=== REQUEST A ===
Cite the text section exactly. Begin with "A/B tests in" and finish with "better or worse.".

=== TEXT SECTION ===
A user who gets to the bottom of an article on either mobile or desktop web is shown a list of other articles that are related to the one they just finished. The notion is that if the reader has gotten to the bottom of the article, they might be looking to read more about the topic and surfacing articles that are similar might be exactly what they are looking for. This has been release on apps and saw a 16% click-through (For users who saw it). Additionally, 25% of the users who saw read more results clicked through at least 1x in a __ period (I can't tell from the query here: https://docs.google.com/spreadsheets/d/1iyNqWgC8lNWk3ckSQJS_ACrfeW1UrBHOf58L97oeNqM/edit?ts=560ae622#gid=1184183009)

Outcome

A/B tests in mobile-web beta show an increased CTR from pages enabled with read more. Read more launched on mobile and desktop web. Editors who have 'see also' sections, appreciate the new format and do not feel that this is an unwarranted step in the wrong direction.

Goal Visibility

This is part of our external goal for the quarter

Rationale

Launching on Android and iOS has shown a high level of success[1]. Though, obviously, results will be different on the web, we have no reason to think it will be better or worse.

Success Metrics

%CTR (click through rate, clicks/views) is >10%.
Ideally, we will be able to ensure that these clicks are not-cannabilistic (increasing overall clicks as opposed to taking clicks from blue links)--this might be possible to measure using the 'referer' field in page logs and doing a before/after analysis or, ideally, a/b test.

External Dependencies

Community Liaisons are instrumental for this rollout.

Unknowns

Not sure if the new feature will be welcomed on desktop, which we, as a team, haven't touched yet. We hope the added configurability offered to editors (over the app editions), and the commitment it shows to honoring editor control in this regard, will be well received.
Not sure if we will be able to a/b test referrals from page (would likely require url appends..)

Product Plan

Prototyping

This will be tested in beta first.

MVP

A user reaching the bottom of an article is shown the title and lead image for 3 articles that relate to the article they just finished.

=== LISTED RECORDS ===
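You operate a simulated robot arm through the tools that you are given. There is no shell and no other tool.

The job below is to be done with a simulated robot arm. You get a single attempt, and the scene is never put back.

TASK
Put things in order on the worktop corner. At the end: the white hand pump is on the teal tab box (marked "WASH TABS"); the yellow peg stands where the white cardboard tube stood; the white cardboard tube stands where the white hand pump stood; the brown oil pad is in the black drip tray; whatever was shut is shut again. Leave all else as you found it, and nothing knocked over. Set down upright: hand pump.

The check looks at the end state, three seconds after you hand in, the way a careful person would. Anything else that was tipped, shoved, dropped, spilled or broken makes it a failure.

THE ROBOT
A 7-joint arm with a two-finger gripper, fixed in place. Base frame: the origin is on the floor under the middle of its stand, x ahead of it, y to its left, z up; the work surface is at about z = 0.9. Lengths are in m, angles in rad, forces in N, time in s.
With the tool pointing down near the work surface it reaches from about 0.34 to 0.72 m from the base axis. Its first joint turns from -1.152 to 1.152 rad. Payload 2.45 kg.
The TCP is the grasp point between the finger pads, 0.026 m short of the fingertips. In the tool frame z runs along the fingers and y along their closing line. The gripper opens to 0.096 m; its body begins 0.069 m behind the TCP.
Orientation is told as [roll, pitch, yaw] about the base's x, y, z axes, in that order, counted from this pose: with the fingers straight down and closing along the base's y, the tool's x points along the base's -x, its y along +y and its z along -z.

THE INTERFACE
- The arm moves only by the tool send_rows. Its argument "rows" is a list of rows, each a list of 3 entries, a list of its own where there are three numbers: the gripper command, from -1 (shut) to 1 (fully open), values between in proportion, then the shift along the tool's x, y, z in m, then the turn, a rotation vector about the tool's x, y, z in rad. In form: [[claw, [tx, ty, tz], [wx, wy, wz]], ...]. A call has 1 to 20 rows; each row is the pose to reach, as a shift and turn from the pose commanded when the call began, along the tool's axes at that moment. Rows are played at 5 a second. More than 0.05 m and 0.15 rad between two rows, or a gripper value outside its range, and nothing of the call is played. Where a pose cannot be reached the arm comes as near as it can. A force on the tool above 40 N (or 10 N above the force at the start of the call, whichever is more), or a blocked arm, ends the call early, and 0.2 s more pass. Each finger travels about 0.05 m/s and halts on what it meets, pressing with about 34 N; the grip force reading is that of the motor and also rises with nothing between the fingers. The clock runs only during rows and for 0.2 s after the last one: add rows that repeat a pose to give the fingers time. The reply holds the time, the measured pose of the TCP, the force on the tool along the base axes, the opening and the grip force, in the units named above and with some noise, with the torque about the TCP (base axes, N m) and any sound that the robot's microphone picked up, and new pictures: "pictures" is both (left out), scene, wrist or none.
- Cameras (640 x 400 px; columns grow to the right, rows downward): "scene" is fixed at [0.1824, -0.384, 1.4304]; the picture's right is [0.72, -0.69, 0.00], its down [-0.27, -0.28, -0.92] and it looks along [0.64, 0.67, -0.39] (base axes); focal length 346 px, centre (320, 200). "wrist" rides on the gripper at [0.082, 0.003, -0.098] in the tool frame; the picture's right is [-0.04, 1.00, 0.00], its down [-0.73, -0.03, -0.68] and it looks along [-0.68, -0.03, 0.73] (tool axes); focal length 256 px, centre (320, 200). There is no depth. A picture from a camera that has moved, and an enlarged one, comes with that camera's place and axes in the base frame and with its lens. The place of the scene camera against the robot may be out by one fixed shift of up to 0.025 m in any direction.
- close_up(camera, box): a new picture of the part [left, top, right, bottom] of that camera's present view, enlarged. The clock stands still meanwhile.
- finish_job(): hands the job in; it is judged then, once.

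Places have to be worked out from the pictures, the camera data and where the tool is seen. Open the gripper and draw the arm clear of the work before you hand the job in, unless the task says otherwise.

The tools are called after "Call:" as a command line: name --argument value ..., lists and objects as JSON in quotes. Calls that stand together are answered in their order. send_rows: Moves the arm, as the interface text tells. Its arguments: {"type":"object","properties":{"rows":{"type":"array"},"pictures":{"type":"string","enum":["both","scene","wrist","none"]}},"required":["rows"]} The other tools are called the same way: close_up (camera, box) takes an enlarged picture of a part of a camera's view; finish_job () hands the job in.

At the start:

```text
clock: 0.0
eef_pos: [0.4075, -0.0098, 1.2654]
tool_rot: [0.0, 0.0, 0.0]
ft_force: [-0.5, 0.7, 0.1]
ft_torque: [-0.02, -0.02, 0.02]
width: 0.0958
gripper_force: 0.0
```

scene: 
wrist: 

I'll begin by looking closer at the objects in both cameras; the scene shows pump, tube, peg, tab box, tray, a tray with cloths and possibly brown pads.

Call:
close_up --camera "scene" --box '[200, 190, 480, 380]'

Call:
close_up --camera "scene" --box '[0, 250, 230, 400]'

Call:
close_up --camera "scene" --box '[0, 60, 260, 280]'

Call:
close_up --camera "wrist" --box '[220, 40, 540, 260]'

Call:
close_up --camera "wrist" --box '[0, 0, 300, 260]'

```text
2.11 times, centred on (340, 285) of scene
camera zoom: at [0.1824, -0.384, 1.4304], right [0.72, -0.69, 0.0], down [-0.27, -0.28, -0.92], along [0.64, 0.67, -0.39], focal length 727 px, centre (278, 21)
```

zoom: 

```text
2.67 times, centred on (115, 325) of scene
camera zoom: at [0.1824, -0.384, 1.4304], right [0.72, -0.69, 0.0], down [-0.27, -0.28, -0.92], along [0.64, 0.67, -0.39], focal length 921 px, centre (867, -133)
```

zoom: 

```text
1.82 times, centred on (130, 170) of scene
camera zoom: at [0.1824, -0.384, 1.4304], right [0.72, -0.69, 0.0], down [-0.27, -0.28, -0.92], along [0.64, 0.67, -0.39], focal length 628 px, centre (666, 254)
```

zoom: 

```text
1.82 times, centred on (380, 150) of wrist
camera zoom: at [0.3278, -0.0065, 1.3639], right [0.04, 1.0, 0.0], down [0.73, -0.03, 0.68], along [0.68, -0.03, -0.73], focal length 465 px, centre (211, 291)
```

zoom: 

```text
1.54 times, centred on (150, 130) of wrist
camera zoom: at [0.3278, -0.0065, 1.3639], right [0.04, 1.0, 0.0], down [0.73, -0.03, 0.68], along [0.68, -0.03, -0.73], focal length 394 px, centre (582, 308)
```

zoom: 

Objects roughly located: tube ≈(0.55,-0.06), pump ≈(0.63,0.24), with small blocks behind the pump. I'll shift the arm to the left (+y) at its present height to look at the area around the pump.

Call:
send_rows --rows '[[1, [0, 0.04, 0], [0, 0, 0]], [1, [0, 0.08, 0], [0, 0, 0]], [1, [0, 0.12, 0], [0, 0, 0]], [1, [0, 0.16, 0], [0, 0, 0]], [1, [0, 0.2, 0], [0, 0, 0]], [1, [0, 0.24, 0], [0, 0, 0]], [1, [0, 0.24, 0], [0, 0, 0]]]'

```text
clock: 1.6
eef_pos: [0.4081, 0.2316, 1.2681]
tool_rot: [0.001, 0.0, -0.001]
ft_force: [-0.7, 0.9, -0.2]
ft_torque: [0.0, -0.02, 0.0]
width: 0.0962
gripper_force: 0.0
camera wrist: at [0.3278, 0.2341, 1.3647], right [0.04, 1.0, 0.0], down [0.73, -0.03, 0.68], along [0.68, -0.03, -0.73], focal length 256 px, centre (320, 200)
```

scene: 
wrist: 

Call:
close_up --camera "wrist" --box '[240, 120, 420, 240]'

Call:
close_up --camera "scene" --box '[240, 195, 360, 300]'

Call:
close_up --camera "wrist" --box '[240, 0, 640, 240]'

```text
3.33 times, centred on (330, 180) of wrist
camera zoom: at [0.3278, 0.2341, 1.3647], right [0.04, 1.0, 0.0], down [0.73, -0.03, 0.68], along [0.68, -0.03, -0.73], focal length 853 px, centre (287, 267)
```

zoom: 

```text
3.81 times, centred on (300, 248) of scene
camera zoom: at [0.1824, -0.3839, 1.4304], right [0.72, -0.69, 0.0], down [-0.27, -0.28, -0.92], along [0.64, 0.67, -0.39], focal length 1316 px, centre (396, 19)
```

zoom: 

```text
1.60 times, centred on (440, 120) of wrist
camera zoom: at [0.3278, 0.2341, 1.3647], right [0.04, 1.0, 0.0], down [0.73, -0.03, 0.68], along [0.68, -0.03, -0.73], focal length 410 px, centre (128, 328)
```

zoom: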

* * *

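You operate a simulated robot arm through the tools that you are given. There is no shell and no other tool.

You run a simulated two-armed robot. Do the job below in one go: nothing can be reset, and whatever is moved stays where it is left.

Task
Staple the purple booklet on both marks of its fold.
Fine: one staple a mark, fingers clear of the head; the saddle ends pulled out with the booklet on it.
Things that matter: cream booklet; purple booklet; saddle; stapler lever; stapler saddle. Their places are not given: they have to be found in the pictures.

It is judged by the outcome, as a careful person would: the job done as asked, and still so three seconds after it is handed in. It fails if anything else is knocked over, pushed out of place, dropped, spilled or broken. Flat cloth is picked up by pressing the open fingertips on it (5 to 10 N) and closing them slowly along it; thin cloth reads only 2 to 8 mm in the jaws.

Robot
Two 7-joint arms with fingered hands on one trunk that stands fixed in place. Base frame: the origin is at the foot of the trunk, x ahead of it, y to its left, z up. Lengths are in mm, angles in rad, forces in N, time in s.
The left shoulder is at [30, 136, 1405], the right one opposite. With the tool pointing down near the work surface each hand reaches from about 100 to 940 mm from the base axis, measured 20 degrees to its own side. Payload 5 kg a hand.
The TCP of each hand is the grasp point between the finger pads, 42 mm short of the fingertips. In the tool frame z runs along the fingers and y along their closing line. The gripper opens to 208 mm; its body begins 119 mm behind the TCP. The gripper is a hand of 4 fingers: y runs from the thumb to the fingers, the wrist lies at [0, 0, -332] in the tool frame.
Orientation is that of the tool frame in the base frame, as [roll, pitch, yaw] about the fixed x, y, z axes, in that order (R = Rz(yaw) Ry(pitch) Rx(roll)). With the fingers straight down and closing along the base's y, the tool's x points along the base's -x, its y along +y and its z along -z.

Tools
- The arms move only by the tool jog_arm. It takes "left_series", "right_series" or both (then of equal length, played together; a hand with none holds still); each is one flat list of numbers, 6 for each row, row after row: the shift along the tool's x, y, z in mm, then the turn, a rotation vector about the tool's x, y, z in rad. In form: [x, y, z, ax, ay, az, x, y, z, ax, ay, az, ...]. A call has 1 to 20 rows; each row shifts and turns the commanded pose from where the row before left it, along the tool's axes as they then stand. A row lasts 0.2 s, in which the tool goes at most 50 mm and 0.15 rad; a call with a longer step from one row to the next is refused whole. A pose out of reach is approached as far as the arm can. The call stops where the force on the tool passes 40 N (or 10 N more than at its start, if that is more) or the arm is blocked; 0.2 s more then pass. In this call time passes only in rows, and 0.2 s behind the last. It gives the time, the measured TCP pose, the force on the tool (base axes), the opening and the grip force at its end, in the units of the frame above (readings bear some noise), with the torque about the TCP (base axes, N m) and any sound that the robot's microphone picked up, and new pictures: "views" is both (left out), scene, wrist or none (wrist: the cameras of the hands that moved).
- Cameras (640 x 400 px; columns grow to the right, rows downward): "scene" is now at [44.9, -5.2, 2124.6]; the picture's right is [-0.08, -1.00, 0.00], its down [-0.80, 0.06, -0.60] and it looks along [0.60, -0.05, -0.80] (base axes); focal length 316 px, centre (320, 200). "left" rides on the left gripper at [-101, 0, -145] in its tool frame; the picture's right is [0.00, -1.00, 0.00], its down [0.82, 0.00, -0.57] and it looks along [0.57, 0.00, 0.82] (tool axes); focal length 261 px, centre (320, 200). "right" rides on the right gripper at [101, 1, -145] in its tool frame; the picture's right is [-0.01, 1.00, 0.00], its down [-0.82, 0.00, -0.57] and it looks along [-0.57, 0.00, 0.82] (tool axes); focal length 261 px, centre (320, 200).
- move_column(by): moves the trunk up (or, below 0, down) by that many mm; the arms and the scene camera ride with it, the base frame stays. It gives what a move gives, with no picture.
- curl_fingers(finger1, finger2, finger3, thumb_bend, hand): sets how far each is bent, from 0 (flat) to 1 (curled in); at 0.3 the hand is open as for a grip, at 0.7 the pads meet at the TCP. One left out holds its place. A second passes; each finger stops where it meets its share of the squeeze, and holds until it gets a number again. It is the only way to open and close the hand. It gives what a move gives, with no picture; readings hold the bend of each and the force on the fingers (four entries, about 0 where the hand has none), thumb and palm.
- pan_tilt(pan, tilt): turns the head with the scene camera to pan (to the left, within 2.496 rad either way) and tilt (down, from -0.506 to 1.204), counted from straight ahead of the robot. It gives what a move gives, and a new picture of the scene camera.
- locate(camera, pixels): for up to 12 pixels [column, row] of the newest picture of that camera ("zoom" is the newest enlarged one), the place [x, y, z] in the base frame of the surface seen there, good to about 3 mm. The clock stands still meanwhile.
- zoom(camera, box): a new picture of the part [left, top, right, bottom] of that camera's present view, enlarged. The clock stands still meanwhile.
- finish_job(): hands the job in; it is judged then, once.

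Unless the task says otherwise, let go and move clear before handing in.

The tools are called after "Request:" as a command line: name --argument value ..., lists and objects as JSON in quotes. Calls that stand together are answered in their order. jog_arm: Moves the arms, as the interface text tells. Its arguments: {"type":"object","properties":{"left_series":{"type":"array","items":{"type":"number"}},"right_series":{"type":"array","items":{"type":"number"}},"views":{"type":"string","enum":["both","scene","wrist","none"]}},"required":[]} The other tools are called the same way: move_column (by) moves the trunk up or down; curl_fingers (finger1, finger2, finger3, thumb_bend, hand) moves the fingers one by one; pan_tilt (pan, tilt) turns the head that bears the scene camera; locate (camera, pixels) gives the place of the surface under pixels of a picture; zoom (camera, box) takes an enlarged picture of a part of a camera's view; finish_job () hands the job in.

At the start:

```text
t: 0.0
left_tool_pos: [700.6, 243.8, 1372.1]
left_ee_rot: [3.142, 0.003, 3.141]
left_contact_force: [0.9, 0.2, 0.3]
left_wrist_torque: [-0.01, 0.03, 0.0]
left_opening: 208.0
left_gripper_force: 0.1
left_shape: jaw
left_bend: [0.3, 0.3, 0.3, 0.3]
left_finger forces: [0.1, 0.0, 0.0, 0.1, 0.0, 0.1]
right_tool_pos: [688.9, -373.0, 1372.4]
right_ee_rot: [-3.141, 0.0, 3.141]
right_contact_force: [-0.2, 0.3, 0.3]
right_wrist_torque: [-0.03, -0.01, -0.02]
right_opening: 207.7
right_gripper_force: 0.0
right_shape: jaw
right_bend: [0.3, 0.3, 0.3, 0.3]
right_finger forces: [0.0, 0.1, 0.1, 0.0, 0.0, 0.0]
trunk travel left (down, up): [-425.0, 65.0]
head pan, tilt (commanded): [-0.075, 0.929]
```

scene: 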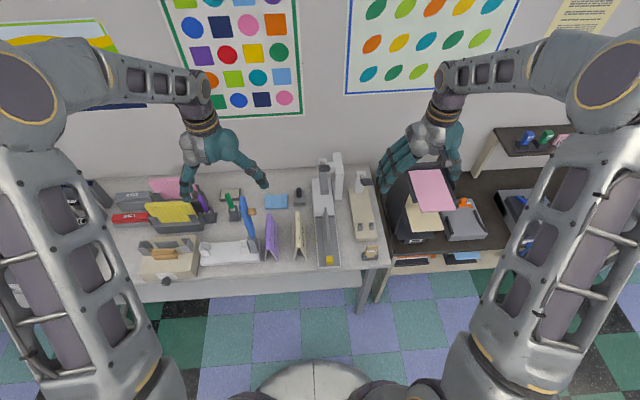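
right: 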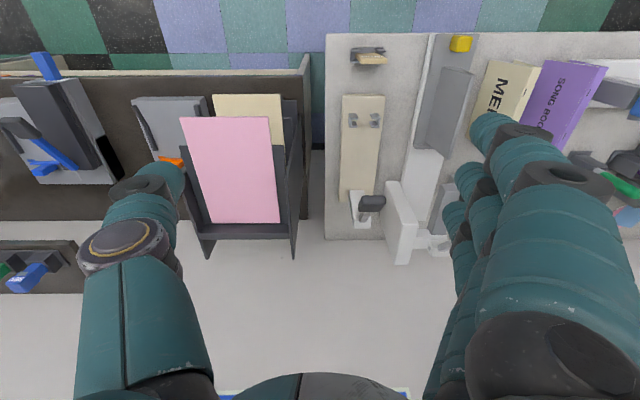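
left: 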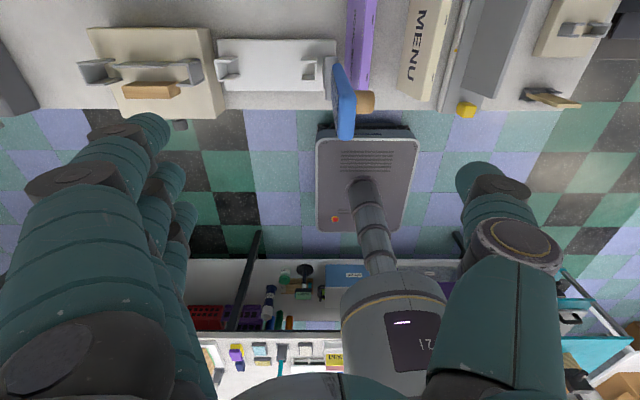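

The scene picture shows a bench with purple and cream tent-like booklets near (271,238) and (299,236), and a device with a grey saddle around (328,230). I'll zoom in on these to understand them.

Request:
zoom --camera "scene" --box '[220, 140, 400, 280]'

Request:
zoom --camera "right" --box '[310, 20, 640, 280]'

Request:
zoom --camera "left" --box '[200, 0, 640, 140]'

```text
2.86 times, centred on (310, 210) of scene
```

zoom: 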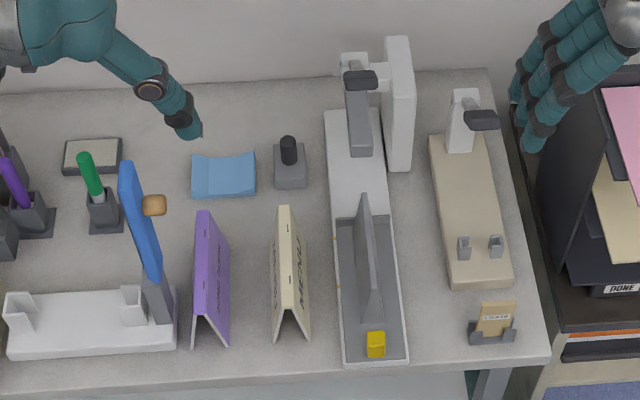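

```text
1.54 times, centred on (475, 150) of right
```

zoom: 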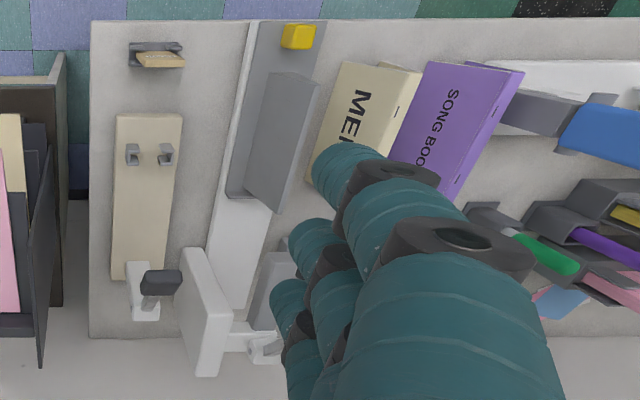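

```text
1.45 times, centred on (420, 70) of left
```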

=== REQUEST B ===
From the entries above, give again exactly the lines running from the line with "- locate(camera, pixels): for" to the line with "Unless the task says otherwise, let"; include both of those lines. Give them as a JSON list of strings, one for each line, with blank lines left out.

=== FULL OUTPUT A ===
A/B tests in mobile-web beta show an increased CTR from pages enabled with read more. Read more launched on mobile and desktop web. Editors who have 'see also' sections, appreciate the new format and do not feel that this is an unwarranted step in the wrong direction.

Goal Visibility

This is part of our external goal for the quarter

Rationale

Launching on Android and iOS has shown a high level of success[1]. Though, obviously, results will be different on the web, we have no reason to think it will be better or worse.

=== FULL OUTPUT B ===
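[
  "- locate(camera, pixels): for up to 12 pixels [column, row] of the newest picture of that camera (\"zoom\" is the newest enlarged one), the place [x, y, z] in the base frame of the surface seen there, good to about 3 mm. The clock stands still meanwhile.",
  "- zoom(camera, box): a new picture of the part [left, top, right, bottom] of that camera's present view, enlarged. The clock stands still meanwhile.",
  "- finish_job(): hands the job in; it is judged then, once.",
  "Unless the task says otherwise, let go and move clear before handing in."
]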